§ **REQUIRED ACTIONS**:
(a) What does the passage to read say from "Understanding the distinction" through "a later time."? Give the exact wording.
(b) Give the continuation of the passage to read.

§ **PASSAGE TO READ**:
· · · · · · ·
Friday, May 15, 2009

Two Creation Stories

Just as there are two flood stories, there are two different creation stories. While Bible contradictions will be part of the argument, keep in mind that I'm not countering inerrancy directly – I'm taking another step in making a positive case for the Documentary Hypothesis that the Torah consists of several conflicting documents woven together. My arguments are not “... therefore the Bible contradicts itself” but “... therefore there are two different creation accounts.” Establishing the existence of a reconciliation between the two versions would not alone answer my arguments. Differences can be less than a contradiction but still evidence that there are two different creation accounts contained in Genesis 1-2 and that neither account shows any signs of having been written to go with the other account.

Understanding the distinction between contra-inerrancy arguments, and arguments that lead to a positive conclusion (in the context of the Gospels) was quite possibly the final “aha” moment for me on the way out of Christianity. With the second approach, to goal is not to find contradictions but to find clues that help us figure out the history of the writing of the Bible. Once dozens of these clues are harnessed together by all supporting the same point, they cannot be belittled one piece at a time as trivial details or something for which an explanation will present itself at a later time.
· · · · · · ·
§ **COLLECTED MATERIAL**:
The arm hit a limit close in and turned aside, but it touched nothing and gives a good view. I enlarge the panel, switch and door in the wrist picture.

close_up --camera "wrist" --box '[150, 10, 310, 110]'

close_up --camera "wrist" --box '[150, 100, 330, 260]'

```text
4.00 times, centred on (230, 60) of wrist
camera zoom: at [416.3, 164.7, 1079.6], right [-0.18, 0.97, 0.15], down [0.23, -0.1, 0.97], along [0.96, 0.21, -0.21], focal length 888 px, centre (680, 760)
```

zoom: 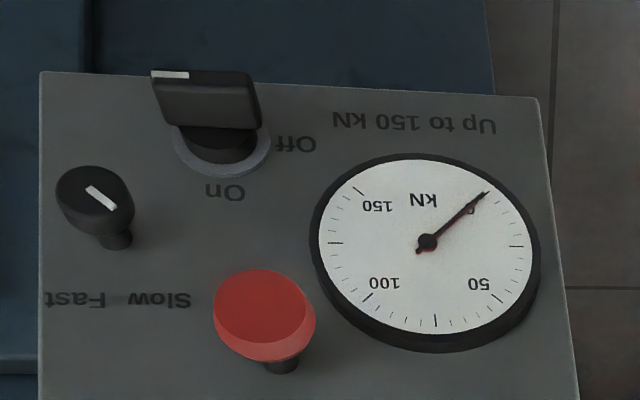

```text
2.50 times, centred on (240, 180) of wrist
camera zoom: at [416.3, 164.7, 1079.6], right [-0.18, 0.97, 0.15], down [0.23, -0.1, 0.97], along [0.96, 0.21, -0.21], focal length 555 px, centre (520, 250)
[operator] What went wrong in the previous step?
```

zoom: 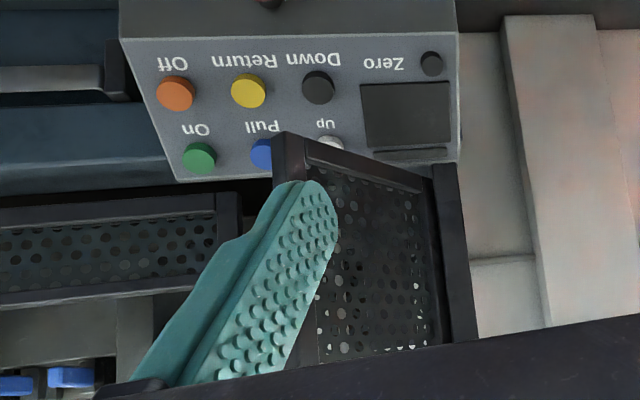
· · · · · · ·
§ **RESULTS FOR THE EXERCISE**:
(a)
Understanding the distinction between contra-inerrancy arguments, and arguments that lead to a positive conclusion (in the context of the Gospels) was quite possibly the final “aha” moment for me on the way out of Christianity. With the second approach, to goal is not to find contradictions but to find clues that help us figure out the history of the writing of the Bible. Once dozens of these clues are harnessed together by all supporting the same point, they cannot be belittled one piece at a time as trivial details or something for which an explanation will present itself at a later time.

(b)
I would like to begin my argument by pointing out that the prima facie case is mine. Read Genesis 1:1-2:3 by itself and you have a complete story of the creation of the world and everything in it. Read Genesis 2:4-2:25 and you have a complete story of the creation of the world and everything in it. Both stories are begun with verses that would make perfect sense as the first verse in a book.

If these really are different stories, what we should expect to find is differences in the details that must be explained away to maintain that it's really all the same story. If this really is the same story, we should expect the halves of the story to refer to each other in ways that just don't make sense when viewing the stories as individuals – especially because the second half is claimed to cover a time interval contained within the first half. These are the criteria by which I will be making the case for two different stories.

(Don't think that I think I'm some scholar who knows the official criteria by which this is normally judged. I'm merely spelling out precisely what I consider to be common sense so that if anyone disagrees with my overall approach, it's clear what they are arguing against.)

Man Before Plants?

Plants are created on the third day, which is certainly before the creation of people on the sixth day.

However, Genesis 2:5 lets us know that plants are not created yet. “Now no shrub of the field was yet in the earth, and no plant of the field had yet sprouted, for the LORD God had not sent rain upon the earth, and there was no man to cultivate the ground.” Before plants are created in 2:8-9, Adam is created in 2:7. The prima facie case is mine again: Adam is created before plants in the second creation account.

Looking closer at the logic of the story makes the point even more clear. In 2:5, we are given two reasons for a lack of plants: no water, and no man. 2:6 solves the first problem as a mist comes. 2:7 solves the second problem as man is created. Both problem are now solved. So God is now ready to plant a garden and make plants grow, which he does in 2:8-9. It's not just the order in which event are recorded that suggest Adam was created before plants, but the logical flow of the account as well.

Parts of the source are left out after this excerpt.